**The input**
□ □ □

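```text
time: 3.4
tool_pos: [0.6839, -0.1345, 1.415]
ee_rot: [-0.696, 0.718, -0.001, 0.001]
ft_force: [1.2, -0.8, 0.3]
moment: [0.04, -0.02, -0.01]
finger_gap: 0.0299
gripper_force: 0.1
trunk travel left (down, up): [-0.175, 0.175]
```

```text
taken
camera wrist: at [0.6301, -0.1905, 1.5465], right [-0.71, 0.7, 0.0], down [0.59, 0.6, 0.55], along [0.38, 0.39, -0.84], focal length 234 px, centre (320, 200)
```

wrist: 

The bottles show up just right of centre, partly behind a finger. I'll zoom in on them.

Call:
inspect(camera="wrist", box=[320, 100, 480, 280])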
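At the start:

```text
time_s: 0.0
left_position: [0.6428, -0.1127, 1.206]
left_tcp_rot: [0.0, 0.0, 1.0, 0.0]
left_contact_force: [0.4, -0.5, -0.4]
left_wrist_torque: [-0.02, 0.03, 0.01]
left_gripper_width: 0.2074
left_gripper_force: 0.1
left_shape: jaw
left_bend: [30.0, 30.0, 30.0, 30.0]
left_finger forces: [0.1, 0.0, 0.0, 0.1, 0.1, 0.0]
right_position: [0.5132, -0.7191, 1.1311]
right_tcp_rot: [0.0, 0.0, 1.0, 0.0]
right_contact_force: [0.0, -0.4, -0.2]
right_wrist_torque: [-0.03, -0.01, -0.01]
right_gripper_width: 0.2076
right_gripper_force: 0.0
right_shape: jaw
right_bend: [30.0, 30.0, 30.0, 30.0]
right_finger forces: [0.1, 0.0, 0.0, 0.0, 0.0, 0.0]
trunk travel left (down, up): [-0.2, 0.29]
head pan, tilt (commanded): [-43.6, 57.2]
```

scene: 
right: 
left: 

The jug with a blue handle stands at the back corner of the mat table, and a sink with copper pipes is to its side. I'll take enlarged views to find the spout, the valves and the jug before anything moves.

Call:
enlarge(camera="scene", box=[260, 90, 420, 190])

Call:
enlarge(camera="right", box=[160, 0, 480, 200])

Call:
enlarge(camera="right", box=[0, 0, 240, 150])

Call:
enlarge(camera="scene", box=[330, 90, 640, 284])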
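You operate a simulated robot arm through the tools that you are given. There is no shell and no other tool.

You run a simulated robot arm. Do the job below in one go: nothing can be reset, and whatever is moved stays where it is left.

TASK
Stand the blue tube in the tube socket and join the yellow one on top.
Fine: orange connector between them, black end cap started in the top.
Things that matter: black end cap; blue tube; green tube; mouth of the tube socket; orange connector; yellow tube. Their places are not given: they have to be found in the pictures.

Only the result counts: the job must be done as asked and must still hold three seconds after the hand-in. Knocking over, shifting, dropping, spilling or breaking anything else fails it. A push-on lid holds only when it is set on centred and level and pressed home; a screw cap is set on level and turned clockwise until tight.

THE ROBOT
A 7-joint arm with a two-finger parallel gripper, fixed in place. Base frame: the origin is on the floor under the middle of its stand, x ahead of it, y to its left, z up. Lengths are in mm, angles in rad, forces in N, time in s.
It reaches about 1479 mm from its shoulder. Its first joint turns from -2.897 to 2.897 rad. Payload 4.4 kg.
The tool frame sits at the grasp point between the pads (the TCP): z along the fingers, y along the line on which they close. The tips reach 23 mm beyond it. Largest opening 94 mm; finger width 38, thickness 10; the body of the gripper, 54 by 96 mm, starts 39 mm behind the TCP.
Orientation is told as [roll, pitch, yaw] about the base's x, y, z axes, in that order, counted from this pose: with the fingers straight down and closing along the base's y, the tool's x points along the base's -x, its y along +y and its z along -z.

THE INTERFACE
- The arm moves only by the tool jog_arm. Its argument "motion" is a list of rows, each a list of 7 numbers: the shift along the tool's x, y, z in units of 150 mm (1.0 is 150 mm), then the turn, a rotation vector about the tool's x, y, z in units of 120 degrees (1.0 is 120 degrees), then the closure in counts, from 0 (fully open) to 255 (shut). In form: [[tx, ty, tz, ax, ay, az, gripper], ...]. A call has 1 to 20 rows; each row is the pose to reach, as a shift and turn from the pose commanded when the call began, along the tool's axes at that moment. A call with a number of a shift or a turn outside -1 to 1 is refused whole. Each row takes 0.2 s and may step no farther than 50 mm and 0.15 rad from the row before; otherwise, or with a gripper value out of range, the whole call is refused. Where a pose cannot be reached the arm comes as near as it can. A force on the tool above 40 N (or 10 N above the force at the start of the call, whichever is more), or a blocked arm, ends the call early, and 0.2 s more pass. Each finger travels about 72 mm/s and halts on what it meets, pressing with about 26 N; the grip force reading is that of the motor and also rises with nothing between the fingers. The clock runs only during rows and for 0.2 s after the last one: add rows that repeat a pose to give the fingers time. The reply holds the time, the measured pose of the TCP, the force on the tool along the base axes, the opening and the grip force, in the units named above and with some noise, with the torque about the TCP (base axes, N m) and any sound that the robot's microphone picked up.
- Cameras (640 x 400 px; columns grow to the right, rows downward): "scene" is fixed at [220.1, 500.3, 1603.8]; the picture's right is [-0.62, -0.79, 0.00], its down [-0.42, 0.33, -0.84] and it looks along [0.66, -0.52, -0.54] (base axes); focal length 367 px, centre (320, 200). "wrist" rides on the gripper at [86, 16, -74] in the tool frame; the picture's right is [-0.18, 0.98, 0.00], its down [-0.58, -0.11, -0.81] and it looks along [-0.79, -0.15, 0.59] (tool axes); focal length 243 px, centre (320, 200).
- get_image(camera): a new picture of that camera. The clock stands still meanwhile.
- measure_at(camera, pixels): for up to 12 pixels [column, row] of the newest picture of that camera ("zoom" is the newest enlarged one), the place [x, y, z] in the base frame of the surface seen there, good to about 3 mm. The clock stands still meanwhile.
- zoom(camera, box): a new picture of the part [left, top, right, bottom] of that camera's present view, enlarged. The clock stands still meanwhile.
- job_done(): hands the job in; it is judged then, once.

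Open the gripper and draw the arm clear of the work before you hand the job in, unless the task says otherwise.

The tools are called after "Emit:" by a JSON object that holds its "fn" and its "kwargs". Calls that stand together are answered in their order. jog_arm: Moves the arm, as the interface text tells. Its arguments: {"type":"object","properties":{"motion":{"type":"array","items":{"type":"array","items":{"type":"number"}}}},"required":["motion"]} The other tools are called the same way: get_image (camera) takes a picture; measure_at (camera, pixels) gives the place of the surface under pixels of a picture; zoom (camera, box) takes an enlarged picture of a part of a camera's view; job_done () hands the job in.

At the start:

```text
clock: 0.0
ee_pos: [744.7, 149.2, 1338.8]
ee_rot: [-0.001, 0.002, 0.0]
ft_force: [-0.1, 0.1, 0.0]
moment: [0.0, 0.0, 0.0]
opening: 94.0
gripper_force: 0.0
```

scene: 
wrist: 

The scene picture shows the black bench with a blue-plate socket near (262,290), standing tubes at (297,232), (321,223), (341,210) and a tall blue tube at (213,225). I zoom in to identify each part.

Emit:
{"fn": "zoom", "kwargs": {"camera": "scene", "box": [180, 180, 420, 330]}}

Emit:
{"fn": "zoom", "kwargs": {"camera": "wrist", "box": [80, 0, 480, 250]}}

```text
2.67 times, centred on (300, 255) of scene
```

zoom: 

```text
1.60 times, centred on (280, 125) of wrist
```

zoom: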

□ □ □

**What is being asked**
Quote all of the entries verbatim.

**Result of the task**
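```text
time: 3.4
tool_pos: [0.6839, -0.1345, 1.415]
ee_rot: [-0.696, 0.718, -0.001, 0.001]
ft_force: [1.2, -0.8, 0.3]
moment: [0.04, -0.02, -0.01]
finger_gap: 0.0299
gripper_force: 0.1
trunk travel left (down, up): [-0.175, 0.175]
```

```text
taken
camera wrist: at [0.6301, -0.1905, 1.5465], right [-0.71, 0.7, 0.0], down [0.59, 0.6, 0.55], along [0.38, 0.39, -0.84], focal length 234 px, centre (320, 200)
```

wrist: 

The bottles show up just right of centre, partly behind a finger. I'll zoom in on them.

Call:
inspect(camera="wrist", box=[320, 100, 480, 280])
At the start:

```text
time_s: 0.0
left_position: [0.6428, -0.1127, 1.206]
left_tcp_rot: [0.0, 0.0, 1.0, 0.0]
left_contact_force: [0.4, -0.5, -0.4]
left_wrist_torque: [-0.02, 0.03, 0.01]
left_gripper_width: 0.2074
left_gripper_force: 0.1
left_shape: jaw
left_bend: [30.0, 30.0, 30.0, 30.0]
left_finger forces: [0.1, 0.0, 0.0, 0.1, 0.1, 0.0]
right_position: [0.5132, -0.7191, 1.1311]
right_tcp_rot: [0.0, 0.0, 1.0, 0.0]
right_contact_force: [0.0, -0.4, -0.2]
right_wrist_torque: [-0.03, -0.01, -0.01]
right_gripper_width: 0.2076
right_gripper_force: 0.0
right_shape: jaw
right_bend: [30.0, 30.0, 30.0, 30.0]
right_finger forces: [0.1, 0.0, 0.0, 0.0, 0.0, 0.0]
trunk travel left (down, up): [-0.2, 0.29]
head pan, tilt (commanded): [-43.6, 57.2]
```

scene: 
right: 
left: 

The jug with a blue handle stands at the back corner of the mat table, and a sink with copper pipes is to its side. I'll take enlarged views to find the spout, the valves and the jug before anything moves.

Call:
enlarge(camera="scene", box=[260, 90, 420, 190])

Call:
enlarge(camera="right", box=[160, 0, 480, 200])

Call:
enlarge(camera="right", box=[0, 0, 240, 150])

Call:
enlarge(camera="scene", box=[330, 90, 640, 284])
You operate a simulated robot arm through the tools that you are given. There is no shell and no other tool.

You run a simulated robot arm. Do the job below in one go: nothing can be reset, and whatever is moved stays where it is left.

TASK
Stand the blue tube in the tube socket and join the yellow one on top.
Fine: orange connector between them, black end cap started in the top.
Things that matter: black end cap; blue tube; green tube; mouth of the tube socket; orange connector; yellow tube. Their places are not given: they have to be found in the pictures.

Only the result counts: the job must be done as asked and must still hold three seconds after the hand-in. Knocking over, shifting, dropping, spilling or breaking anything else fails it. A push-on lid holds only when it is set on centred and level and pressed home; a screw cap is set on level and turned clockwise until tight.

THE ROBOT
A 7-joint arm with a two-finger parallel gripper, fixed in place. Base frame: the origin is on the floor under the middle of its stand, x ahead of it, y to its left, z up. Lengths are in mm, angles in rad, forces in N, time in s.
It reaches about 1479 mm from its shoulder. Its first joint turns from -2.897 to 2.897 rad. Payload 4.4 kg.
The tool frame sits at the grasp point between the pads (the TCP): z along the fingers, y along the line on which they close. The tips reach 23 mm beyond it. Largest opening 94 mm; finger width 38, thickness 10; the body of the gripper, 54 by 96 mm, starts 39 mm behind the TCP.
Orientation is told as [roll, pitch, yaw] about the base's x, y, z axes, in that order, counted from this pose: with the fingers straight down and closing along the base's y, the tool's x points along the base's -x, its y along +y and its z along -z.

THE INTERFACE
- The arm moves only by the tool jog_arm. Its argument "motion" is a list of rows, each a list of 7 numbers: the shift along the tool's x, y, z in units of 150 mm (1.0 is 150 mm), then the turn, a rotation vector about the tool's x, y, z in units of 120 degrees (1.0 is 120 degrees), then the closure in counts, from 0 (fully open) to 255 (shut). In form: [[tx, ty, tz, ax, ay, az, gripper], ...]. A call has 1 to 20 rows; each row is the pose to reach, as a shift and turn from the pose commanded when the call began, along the tool's axes at that moment. A call with a number of a shift or a turn outside -1 to 1 is refused whole. Each row takes 0.2 s and may step no farther than 50 mm and 0.15 rad from the row before; otherwise, or with a gripper value out of range, the whole call is refused. Where a pose cannot be reached the arm comes as near as it can. A force on the tool above 40 N (or 10 N above the force at the start of the call, whichever is more), or a blocked arm, ends the call early, and 0.2 s more pass. Each finger travels about 72 mm/s and halts on what it meets, pressing with about 26 N; the grip force reading is that of the motor and also rises with nothing between the fingers. The clock runs only during rows and for 0.2 s after the last one: add rows that repeat a pose to give the fingers time. The reply holds the time, the measured pose of the TCP, the force on the tool along the base axes, the opening and the grip force, in the units named above and with some noise, with the torque about the TCP (base axes, N m) and any sound that the robot's microphone picked up.
- Cameras (640 x 400 px; columns grow to the right, rows downward): "scene" is fixed at [220.1, 500.3, 1603.8]; the picture's right is [-0.62, -0.79, 0.00], its down [-0.42, 0.33, -0.84] and it looks along [0.66, -0.52, -0.54] (base axes); focal length 367 px, centre (320, 200). "wrist" rides on the gripper at [86, 16, -74] in the tool frame; the picture's right is [-0.18, 0.98, 0.00], its down [-0.58, -0.11, -0.81] and it looks along [-0.79, -0.15, 0.59] (tool axes); focal length 243 px, centre (320, 200).
- get_image(camera): a new picture of that camera. The clock stands still meanwhile.
- measure_at(camera, pixels): for up to 12 pixels [column, row] of the newest picture of that camera ("zoom" is the newest enlarged one), the place [x, y, z] in the base frame of the surface seen there, good to about 3 mm. The clock stands still meanwhile.
- zoom(camera, box): a new picture of the part [left, top, right, bottom] of that camera's present view, enlarged. The clock stands still meanwhile.
- job_done(): hands the job in; it is judged then, once.

Open the gripper and draw the arm clear of the work before you hand the job in, unless the task says otherwise.

The tools are called after "Emit:" by a JSON object that holds its "fn" and its "kwargs". Calls that stand together are answered in their order. jog_arm: Moves the arm, as the interface text tells. Its arguments: {"type":"object","properties":{"motion":{"type":"array","items":{"type":"array","items":{"type":"number"}}}},"required":["motion"]} The other tools are called the same way: get_image (camera) takes a picture; measure_at (camera, pixels) gives the place of the surface under pixels of a picture; zoom (camera, box) takes an enlarged picture of a part of a camera's view; job_done () hands the job in.

At the start:

```text
clock: 0.0
ee_pos: [744.7, 149.2, 1338.8]
ee_rot: [-0.001, 0.002, 0.0]
ft_force: [-0.1, 0.1, 0.0]
moment: [0.0, 0.0, 0.0]
opening: 94.0
gripper_force: 0.0
```

scene: 
wrist: 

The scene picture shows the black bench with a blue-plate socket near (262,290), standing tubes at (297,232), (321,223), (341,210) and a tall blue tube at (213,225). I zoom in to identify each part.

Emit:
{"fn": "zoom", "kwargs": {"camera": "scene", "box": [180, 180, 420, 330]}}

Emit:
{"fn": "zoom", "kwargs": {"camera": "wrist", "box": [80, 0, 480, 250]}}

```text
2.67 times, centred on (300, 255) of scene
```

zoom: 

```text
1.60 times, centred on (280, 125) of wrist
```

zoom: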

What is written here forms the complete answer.